+++ Material shown

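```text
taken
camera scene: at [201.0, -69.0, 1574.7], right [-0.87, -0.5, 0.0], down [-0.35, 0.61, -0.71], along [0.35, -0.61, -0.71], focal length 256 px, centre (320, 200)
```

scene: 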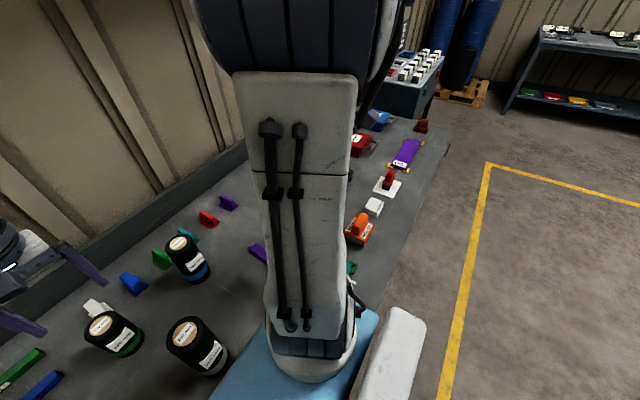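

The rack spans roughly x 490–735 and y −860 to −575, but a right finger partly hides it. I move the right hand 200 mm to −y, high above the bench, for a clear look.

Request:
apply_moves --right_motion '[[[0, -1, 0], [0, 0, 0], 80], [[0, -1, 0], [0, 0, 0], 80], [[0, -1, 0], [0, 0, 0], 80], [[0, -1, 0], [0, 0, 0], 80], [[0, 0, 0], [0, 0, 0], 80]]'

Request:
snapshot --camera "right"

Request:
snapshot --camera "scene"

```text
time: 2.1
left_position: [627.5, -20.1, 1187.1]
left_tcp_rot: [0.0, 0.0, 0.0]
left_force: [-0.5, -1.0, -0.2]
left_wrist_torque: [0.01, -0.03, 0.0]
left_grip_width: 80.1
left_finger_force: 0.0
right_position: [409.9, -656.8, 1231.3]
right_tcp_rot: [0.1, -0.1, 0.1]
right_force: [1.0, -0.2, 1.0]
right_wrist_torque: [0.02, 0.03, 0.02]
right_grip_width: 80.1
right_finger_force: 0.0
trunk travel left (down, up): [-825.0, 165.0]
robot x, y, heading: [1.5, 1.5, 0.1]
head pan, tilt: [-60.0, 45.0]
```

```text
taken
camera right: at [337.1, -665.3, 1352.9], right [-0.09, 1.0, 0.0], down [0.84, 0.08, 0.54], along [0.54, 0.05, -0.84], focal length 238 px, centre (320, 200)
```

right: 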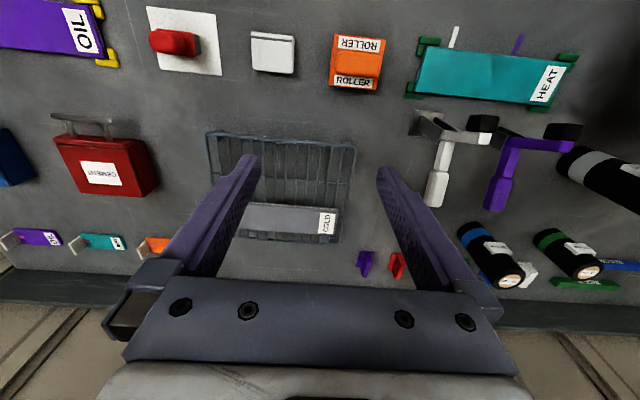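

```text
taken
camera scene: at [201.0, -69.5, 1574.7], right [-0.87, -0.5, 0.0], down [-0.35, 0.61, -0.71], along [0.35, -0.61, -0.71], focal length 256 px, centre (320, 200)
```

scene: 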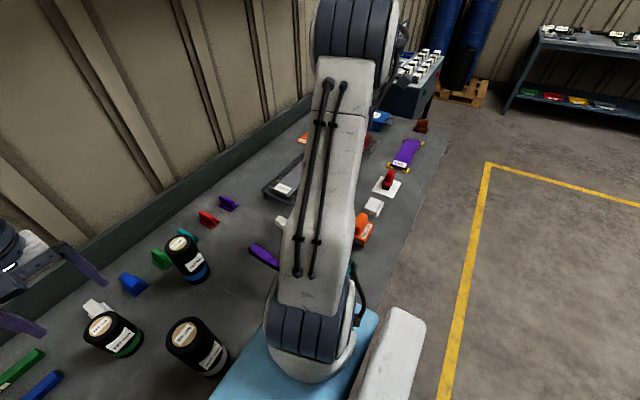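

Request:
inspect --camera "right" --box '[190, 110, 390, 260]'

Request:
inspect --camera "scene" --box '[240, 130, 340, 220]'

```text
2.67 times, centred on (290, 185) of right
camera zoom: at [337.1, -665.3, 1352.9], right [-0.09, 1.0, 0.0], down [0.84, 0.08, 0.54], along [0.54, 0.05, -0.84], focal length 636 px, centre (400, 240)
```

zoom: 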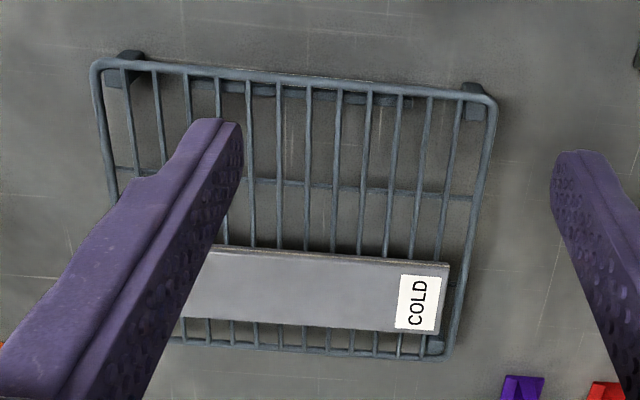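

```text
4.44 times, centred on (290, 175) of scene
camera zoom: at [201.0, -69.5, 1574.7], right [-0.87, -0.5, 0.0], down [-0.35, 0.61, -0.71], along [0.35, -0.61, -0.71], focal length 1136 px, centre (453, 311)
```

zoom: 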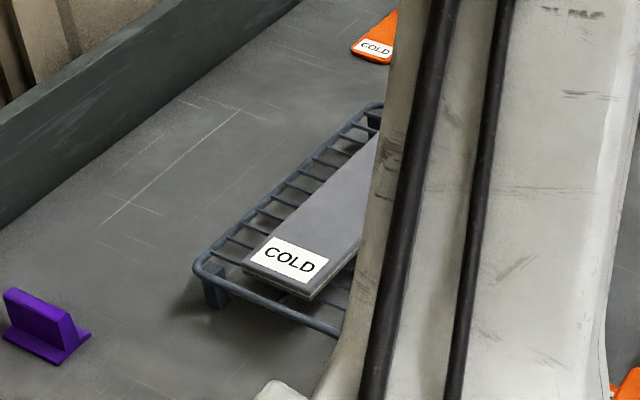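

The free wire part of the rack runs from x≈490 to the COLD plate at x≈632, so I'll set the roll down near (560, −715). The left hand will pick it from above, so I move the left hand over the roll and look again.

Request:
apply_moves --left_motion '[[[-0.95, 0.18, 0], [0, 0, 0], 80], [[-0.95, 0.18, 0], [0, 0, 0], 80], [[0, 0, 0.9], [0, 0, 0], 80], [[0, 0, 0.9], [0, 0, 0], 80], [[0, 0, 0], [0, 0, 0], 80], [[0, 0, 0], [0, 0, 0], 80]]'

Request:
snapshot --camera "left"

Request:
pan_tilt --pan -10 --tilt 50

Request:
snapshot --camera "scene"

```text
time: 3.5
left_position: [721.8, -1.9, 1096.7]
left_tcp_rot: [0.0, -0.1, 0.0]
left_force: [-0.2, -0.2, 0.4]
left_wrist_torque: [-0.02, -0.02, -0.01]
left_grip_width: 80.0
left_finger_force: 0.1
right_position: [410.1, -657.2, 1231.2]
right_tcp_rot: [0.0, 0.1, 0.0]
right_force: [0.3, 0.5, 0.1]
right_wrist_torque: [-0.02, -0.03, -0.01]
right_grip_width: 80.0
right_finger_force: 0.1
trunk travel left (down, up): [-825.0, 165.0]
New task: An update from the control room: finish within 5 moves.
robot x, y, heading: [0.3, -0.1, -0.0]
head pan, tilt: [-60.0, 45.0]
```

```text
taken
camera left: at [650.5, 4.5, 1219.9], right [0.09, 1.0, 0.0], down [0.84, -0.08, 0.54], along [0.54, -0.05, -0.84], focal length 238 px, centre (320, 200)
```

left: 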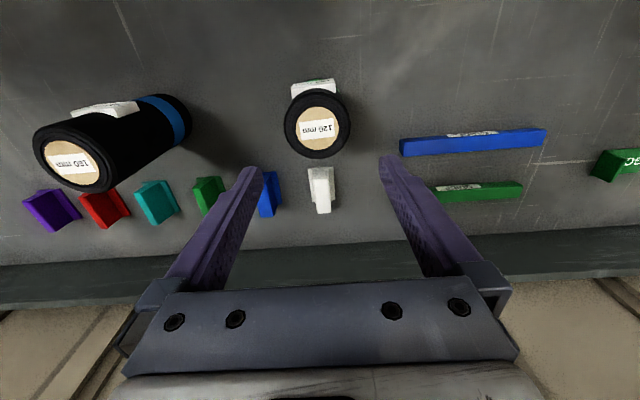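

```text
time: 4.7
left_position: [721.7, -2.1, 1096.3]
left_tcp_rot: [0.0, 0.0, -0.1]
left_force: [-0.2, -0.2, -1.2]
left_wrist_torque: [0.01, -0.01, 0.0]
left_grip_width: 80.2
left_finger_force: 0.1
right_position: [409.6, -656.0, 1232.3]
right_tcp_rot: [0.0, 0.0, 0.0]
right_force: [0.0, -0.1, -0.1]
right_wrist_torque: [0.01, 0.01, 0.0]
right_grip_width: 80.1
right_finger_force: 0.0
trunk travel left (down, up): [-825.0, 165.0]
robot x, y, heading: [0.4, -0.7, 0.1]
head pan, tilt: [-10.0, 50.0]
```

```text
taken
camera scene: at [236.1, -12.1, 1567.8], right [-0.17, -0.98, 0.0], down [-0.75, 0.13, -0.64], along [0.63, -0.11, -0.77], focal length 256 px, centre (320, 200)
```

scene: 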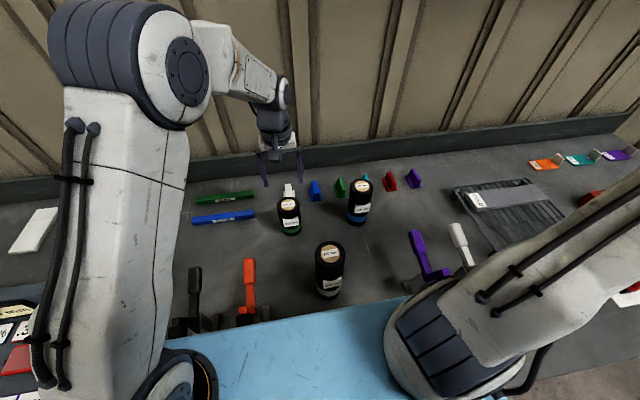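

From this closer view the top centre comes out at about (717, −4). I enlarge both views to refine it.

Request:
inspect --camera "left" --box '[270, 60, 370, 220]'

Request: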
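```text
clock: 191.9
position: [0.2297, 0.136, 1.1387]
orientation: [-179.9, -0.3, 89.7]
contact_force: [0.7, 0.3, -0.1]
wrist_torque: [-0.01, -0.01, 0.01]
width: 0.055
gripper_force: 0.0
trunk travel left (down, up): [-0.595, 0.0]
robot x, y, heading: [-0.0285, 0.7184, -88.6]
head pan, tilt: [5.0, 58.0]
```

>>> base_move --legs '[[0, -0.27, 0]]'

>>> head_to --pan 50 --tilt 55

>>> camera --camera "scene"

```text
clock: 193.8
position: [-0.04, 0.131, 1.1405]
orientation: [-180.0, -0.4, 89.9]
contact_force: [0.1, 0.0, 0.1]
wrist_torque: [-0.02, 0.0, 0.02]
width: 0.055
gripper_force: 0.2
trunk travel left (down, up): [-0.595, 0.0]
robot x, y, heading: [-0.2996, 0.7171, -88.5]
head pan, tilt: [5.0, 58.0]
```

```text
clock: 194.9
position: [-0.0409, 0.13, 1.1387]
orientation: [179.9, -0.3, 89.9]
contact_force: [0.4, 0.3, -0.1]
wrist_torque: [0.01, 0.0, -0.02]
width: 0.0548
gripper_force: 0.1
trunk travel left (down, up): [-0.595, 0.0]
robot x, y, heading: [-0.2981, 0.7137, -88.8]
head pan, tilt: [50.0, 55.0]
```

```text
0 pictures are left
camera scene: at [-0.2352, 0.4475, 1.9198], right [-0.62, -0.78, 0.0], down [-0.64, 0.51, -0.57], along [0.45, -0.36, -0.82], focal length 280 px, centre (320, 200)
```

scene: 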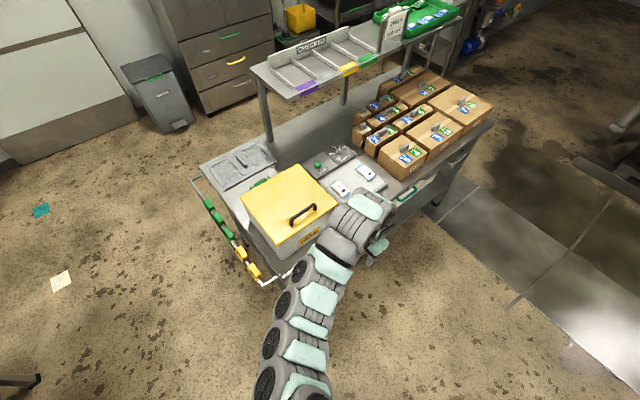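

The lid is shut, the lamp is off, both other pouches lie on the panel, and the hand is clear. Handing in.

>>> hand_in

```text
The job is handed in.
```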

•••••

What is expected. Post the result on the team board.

++++++

What is expected. Find every line that holds "centred" and copy it.

Expected output.
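2.67 times, centred on (290, 185) of right
4.44 times, centred on (290, 175) of scene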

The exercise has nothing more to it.